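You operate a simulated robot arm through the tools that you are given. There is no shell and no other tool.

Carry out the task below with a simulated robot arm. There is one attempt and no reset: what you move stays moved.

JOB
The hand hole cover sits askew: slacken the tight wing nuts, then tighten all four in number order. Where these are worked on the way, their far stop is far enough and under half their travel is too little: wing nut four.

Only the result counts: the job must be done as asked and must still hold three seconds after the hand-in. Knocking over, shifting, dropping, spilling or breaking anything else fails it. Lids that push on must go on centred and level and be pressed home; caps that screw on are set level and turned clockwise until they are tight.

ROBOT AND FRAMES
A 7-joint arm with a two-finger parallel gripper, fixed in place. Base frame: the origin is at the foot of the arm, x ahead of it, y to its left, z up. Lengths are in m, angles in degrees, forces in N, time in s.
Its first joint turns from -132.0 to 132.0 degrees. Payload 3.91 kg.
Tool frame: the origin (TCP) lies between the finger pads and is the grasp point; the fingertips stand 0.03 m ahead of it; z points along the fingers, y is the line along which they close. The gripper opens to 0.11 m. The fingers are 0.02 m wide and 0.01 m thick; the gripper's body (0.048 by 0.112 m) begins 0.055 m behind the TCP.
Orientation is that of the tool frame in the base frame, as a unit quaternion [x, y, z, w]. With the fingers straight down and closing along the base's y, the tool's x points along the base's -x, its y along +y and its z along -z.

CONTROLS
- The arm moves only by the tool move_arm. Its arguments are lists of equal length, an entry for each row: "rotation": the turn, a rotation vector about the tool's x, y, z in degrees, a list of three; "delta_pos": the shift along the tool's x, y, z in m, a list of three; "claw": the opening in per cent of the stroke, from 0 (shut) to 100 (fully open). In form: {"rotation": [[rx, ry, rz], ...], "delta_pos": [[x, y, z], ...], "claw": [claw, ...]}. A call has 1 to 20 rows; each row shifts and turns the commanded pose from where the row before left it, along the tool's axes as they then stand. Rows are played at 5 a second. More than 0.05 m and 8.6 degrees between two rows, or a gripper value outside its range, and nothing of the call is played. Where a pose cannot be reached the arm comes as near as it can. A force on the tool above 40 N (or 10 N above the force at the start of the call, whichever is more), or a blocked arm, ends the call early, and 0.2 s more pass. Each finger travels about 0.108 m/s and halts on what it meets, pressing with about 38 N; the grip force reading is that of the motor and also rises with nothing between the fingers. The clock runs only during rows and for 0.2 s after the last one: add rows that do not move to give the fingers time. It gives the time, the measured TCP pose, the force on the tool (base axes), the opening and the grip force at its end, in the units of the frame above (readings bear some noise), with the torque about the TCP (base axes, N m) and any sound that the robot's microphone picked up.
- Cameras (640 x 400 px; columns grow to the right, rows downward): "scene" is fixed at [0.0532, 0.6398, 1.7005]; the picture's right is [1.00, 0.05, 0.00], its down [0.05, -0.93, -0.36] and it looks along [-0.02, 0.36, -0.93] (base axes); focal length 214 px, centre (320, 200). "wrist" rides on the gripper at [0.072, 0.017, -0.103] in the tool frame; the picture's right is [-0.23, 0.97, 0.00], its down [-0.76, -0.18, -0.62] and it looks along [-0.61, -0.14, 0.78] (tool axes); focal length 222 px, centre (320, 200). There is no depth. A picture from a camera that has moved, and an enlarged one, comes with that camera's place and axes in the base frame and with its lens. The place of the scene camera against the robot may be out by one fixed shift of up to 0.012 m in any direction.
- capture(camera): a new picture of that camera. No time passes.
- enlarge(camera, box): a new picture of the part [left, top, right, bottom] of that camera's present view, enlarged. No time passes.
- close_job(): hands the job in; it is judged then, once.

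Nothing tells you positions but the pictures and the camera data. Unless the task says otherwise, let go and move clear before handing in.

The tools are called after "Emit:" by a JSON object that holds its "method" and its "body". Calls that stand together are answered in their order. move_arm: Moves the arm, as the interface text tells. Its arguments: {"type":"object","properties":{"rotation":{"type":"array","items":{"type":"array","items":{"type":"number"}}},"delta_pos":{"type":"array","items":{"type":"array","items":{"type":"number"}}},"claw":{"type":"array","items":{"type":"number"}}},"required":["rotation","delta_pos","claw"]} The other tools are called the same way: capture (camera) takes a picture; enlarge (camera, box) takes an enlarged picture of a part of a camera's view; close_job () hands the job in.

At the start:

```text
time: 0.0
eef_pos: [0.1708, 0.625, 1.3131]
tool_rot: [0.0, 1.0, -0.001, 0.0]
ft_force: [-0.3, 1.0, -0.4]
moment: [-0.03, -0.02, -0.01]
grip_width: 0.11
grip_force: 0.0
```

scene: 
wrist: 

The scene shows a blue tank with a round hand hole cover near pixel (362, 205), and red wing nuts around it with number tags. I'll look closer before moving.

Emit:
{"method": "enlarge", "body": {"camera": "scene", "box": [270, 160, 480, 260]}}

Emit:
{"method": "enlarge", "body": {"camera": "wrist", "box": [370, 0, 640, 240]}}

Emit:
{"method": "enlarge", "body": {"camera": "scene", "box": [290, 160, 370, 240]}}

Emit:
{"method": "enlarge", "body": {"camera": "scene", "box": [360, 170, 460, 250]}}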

WRITTEN PROBLEM A |
Return exactly, and only, the lines from the one containing "Carry out the" down to the one containing "Its first joint", with both of those lines included. Use JSON: a list with one string for each line that is not empty.

SUPPLIED TEXT |
I thought I heard the door open, oh
No, thought I heard the door open but I only heard it close
I thought I heard a plane crashing
Now I think it was your passion snapping

La Dispute, “Such Small Hands”

As it turns out, “Such Small Hands” is the first track on their first album, exhaustively titled Somewhere at the Bottom of the River Between Vega and Altair. That provided the foot in the door for the rest of the record. One listen to the following track, “Said the King to the River”, and I was sold on La Dispute.

La Dispute is a writer’s band. Vocalist Jordan Dreyer had reportedly never participated in music before being asked to join; he wrote short stories and poems instead. Literature is prominent in all of the band’s music. Two of their EPs (Hear, Hear. and Hear, Hear II) consist entirely of the band playing along to Dreyer reading, singing, and screaming famous poems, such as Poe’s “Annabel Lee”.

A fan-made lyric video for the song “Andria”, showcasing a few of the band’s common styles: A blend of spoken-word poetry and fast-paced punk vocals, Jordan Dreyer’s raw, honest-to-God voice and absolute control over his range, the bass coming in to foreshadow the intensity the song is about to escalate to, the lead guitar part forming a sort of “dueling guitars” melody to compliment the lead vocals. While it appears on their first release, this song is referenced many times on the album Wildlife.

For a lot of bands, you can hear the bands that influenced them in their music. With La Dispute, the keen listener will hear all of the writers that influenced the band instead.

WRITTEN PROBLEM B |
Transcribe the supplied text beginning at "A fan-made lyric". Stop after "the album Wildlife.".

WRITTEN REPLY A |
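[
  "Carry out the task below with a simulated robot arm. There is one attempt and no reset: what you move stays moved.",
  "JOB",
  "The hand hole cover sits askew: slacken the tight wing nuts, then tighten all four in number order. Where these are worked on the way, their far stop is far enough and under half their travel is too little: wing nut four.",
  "Only the result counts: the job must be done as asked and must still hold three seconds after the hand-in. Knocking over, shifting, dropping, spilling or breaking anything else fails it. Lids that push on must go on centred and level and be pressed home; caps that screw on are set level and turned clockwise until they are tight.",
  "ROBOT AND FRAMES",
  "A 7-joint arm with a two-finger parallel gripper, fixed in place. Base frame: the origin is at the foot of the arm, x ahead of it, y to its left, z up. Lengths are in m, angles in degrees, forces in N, time in s.",
  "Its first joint turns from -132.0 to 132.0 degrees. Payload 3.91 kg."
]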

WRITTEN REPLY B |
A fan-made lyric video for the song “Andria”, showcasing a few of the band’s common styles: A blend of spoken-word poetry and fast-paced punk vocals, Jordan Dreyer’s raw, honest-to-God voice and absolute control over his range, the bass coming in to foreshadow the intensity the song is about to escalate to, the lead guitar part forming a sort of “dueling guitars” melody to compliment the lead vocals. While it appears on their first release, this song is referenced many times on the album Wildlife.